Even though This Is for the White in Your Eyes, the full-length debut by Danish collective Choir of Young Believers, is teeming with instruments—voices, pianos, synthesizers, banjos, an orchestra’s ransom in strings and French horns—it’s not the arrangements that dominate so much as the images they conjure. Snow-flecked mountaintops, deserted city streets, ghost-filled churches, a final kiss between estranged lovers—this is the emotional terrain trod by Jannis Joya Makrigiannis and his Choir of Young Believers. This Is for the White in Your Eyes is an album of orchestral indie-pop, but its artistic scope extends beyond melody and harmony: Choir of Young Believers paint cinematic tableaux, with Jannis cast as the silvery-voiced narrator.

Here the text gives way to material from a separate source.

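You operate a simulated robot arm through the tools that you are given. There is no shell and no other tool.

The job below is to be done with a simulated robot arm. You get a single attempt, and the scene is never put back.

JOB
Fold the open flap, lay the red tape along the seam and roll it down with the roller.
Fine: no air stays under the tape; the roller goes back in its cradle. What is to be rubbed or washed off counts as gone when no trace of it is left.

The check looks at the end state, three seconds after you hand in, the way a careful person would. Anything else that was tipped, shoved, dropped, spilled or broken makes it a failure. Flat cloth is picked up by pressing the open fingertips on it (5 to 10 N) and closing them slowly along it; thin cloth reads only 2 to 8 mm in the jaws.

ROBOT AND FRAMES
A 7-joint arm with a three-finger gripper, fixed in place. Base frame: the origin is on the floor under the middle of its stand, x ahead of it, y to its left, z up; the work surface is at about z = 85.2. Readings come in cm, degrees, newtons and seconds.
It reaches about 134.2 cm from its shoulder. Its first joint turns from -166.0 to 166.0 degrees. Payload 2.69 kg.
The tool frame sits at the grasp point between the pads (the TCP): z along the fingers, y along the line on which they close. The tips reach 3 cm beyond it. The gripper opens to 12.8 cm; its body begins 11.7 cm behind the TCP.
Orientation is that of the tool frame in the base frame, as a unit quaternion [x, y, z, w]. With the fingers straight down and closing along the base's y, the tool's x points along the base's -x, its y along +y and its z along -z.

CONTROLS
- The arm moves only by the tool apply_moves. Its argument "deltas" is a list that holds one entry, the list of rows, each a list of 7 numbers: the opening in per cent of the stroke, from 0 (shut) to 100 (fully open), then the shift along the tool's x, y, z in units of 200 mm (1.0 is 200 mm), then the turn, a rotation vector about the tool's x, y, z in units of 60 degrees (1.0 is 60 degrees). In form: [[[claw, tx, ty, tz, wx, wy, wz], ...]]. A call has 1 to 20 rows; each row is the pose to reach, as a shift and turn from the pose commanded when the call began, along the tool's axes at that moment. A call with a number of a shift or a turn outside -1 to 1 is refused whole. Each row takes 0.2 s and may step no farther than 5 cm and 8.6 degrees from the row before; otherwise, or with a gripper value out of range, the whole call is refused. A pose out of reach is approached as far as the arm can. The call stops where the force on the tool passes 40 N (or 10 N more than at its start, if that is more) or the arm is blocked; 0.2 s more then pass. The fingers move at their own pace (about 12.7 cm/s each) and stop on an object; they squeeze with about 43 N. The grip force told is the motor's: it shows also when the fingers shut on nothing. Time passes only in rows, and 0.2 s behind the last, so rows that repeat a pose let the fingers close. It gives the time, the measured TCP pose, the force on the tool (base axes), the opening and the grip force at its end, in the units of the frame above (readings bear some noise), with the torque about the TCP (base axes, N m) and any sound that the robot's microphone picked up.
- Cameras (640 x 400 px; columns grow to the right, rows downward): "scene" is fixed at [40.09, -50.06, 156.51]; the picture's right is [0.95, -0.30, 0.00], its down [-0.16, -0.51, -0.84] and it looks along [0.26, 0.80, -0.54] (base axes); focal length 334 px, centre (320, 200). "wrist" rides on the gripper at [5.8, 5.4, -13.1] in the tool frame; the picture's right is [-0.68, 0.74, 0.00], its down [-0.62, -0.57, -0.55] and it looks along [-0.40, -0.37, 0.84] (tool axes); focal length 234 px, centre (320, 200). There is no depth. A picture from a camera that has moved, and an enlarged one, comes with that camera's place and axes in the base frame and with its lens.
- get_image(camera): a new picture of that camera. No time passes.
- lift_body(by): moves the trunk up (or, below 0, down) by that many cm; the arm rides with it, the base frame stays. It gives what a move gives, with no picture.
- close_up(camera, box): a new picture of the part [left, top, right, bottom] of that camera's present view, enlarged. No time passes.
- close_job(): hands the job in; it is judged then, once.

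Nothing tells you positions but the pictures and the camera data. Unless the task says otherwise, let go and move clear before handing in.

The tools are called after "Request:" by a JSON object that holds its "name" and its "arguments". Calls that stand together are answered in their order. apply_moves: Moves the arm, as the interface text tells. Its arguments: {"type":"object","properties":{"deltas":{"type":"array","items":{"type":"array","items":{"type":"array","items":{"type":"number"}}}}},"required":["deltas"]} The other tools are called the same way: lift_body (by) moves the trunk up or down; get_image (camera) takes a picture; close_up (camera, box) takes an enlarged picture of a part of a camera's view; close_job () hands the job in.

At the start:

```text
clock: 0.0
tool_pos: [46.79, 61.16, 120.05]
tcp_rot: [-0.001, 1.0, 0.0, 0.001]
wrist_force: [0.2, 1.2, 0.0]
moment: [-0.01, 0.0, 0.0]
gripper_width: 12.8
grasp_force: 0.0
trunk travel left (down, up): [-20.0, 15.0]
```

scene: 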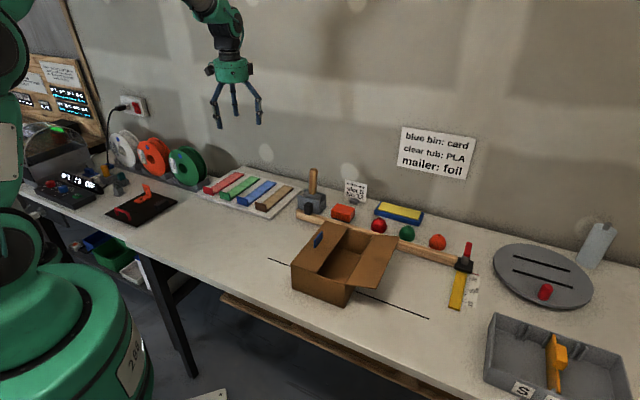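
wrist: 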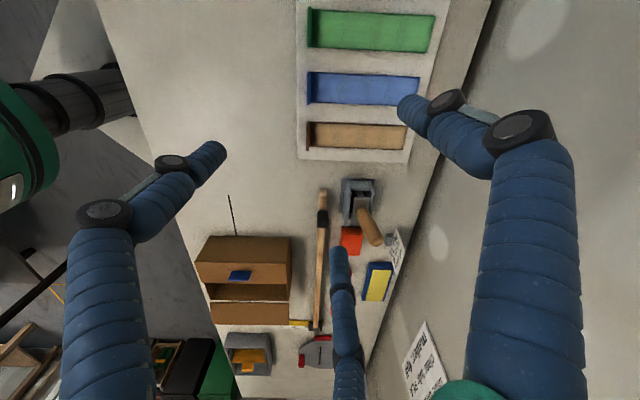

Jannis produced This Is for the White in Your Eyes with his old friends and collaborators Anders Rhedin and Fridolin, constructing cavernous sound-worlds around his own skeletal guitar and piano compositions. (“I don’t have a computer, so I almost never record demos,” Jannis says.) The song cycle begins on a somber note with the lonely piano atmospherics of “Hollow Talk,” a dirge that builds towards a climax of machine-gun snares and sneering children’s choir. It’s followed by the soaring balladry of “Next Summer” and the anthemic single, “Action/Reaction.” Jannis’ voice is something to behold—a reverb-slicked, bell-like tenor in the Neil Young mold—and his golden pipes haunt the album, floating over “Under the Moon” like a celestial body, riding the thundering piano notes of “Claustrophobia,” and rippling on the horizon of the country-tinged “Why Must It Always Be this Way.” And yet, for all of the record’s orchestral grandeur, there’s an icy Nordic remove running through This Is for the White in Your Eyes that keeps the overflowing emotions in check. In Choir of Young Believers’ hands, even the sweetest melodies carry a hollow, solitary mood that lingers long after the music has stopped.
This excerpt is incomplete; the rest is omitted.